◆ Passage shown ◆
╭──

SECURITIES AND EXCHANGE COMMISSION

                             Washington, D.C. 20549

                                    FORM 8-K

                                 CURRENT REPORT
                     PURSUANT TO SECTION 13 OR 15(D) OF THE
                         SECURITIES EXCHANGE ACT OF 1934

                Date of Report (Date of earliest event reported):
                               September 15, 2006

                       IMAGE TECHNOLOGY LABORATORIES, INC.


             (Exact name of Registrant as Specified in its Charter)





           Delaware                                   22-53531373
(State or other jurisdiction of             (I.R.S. Employer Identification No.)
incorporation or organization)



                              602 Enterprise Drive
                            KINGSTON, NEW YORK 12401
                    (ADDRESS OF PRINCIPAL EXECUTIVE OFFICES)

       Registrant's Telephone Number, Including Area Code: (845) 338-3366

                                 Not Applicable
          (Former Name or Former Address, if Changed Since Last Report)






ITEM 1.01 ENTRY INTO A MATERIAL DEFINITIVE AGREEMENT

In September 2006, Image Technology Laboratories, Inc. entered into a Settlement
Agreement with Dr. Carlton T. Phelps, our former vice president of finance and
administration, chief financial officer, secretary and treasurer.

Pursuant to the Settlement Agreement, we are to pay a total of $153,375.26 to
Dr. Phelps, consisting of attorneys' fees awarded by the arbitrator and
confirmed by the court plus interest calculated at a rate of nine percent per
annum from September 4, 2004 until September 1, 2006. Details of the arbitration
and court confirmation appear in our periodic reports on Forms 10-KSB and 10-QSB
which are on file with the Securities and Exchange Commission.

In addition, the agreement provides for Dr. Phelps to resell to the company
2,309,583 shares of common stock of Image Technology Laboratories' held by him
in exchange for $230,958.30 cash, pursuant to the requirements of a separate
Share Repurchase Agreement executed in connection with the settlement. The
agreement further requires that the parties exchange mutual releases and cross
indemnities for breaches of the agreement.

╰──

◆ Problems to solve ◆
• A. Locate "In addition, the" and "of the agreement." in the passage shown, and write out these words with everything between them.
• B. How does the passage shown go on? Write the next part.

◆ Information shown ◆
╭──

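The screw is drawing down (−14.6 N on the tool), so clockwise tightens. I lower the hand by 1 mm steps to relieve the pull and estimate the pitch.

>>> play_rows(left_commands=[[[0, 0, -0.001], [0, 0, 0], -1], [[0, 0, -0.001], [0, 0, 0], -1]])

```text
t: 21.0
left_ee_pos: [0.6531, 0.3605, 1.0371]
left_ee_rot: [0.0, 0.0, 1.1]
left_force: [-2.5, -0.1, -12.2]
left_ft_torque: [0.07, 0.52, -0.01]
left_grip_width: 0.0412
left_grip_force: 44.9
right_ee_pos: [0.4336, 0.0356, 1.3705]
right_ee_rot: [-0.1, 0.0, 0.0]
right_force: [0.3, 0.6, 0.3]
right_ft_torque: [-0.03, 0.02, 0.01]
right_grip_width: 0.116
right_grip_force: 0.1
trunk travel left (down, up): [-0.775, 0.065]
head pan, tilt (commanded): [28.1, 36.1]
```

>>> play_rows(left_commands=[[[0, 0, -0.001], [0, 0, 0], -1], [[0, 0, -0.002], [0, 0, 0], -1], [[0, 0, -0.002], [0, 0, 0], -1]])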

╰──

◆ Answers for the exercise ◆
• A.
In addition, the agreement provides for Dr. Phelps to resell to the company
2,309,583 shares of common stock of Image Technology Laboratories' held by him
in exchange for $230,958.30 cash, pursuant to the requirements of a separate
Share Repurchase Agreement executed in connection with the settlement. The
agreement further requires that the parties exchange mutual releases and cross
indemnities for breaches of the agreement.

• B.
ITEM 3.02  UNREGISTERED SALES OF EQUITY SECURITIES

We raised the funding to purchase Phelps's shares pursuant to the Settlement
Agreement described above under Item 1.01 by issuing 2,309,583 shares of Image
Technology Laboratories' common stock at a price of $.10 per share to seven
accredited investors in a private placement under Section 4(2) of the Securities
Act of 1933, as amended, and Rule 506 of Regulation D thereunder. These
unregistered shares of common stock were issued with registration rights.

The 2,309,583 shares of common stock purchased from Dr. Phelps by the Company
will be immediately cancelled upon their tender.


ITEM 8.01 OTHER EVENTS

Image Technology Laboratories, Inc. makes the following statement in accordance
with the Settlement Agreement described in Item 1.01 to this Report on Form 8-K:

In our previous SB-2 (Amendment No. 2), filed with the Securities and Exchange
Commission on June 7, 2002, the Company erroneously stated: 'We do not consider
the recent termination for cause pursuant to the terms of his employment
agreement of Carlton T. Phelps, M.D., formerly our vice president of finance and
administration, chief financial officer, secretary and treasurer, to be
detrimental to our operations going forward. Rather, it is our belief that Dr.
Phelps's recent performance had a negative impact on our operations and his
absence should provide an immediate ongoing benefit to Image Technology.' In
fact, Dr. Phelps was not fired for cause, he resigned. His resignation was
voluntary. There is no reason to believe that the Company will receive any
on-going benefit as the result of Dr. Phelps's resignation.





                                   SIGNATURES

Pursuant to the requirements of the Securities Exchange Act of 1934, the
registrant has duly caused this report to be signed on its behalf by the
undersigned hereunto duly authorized.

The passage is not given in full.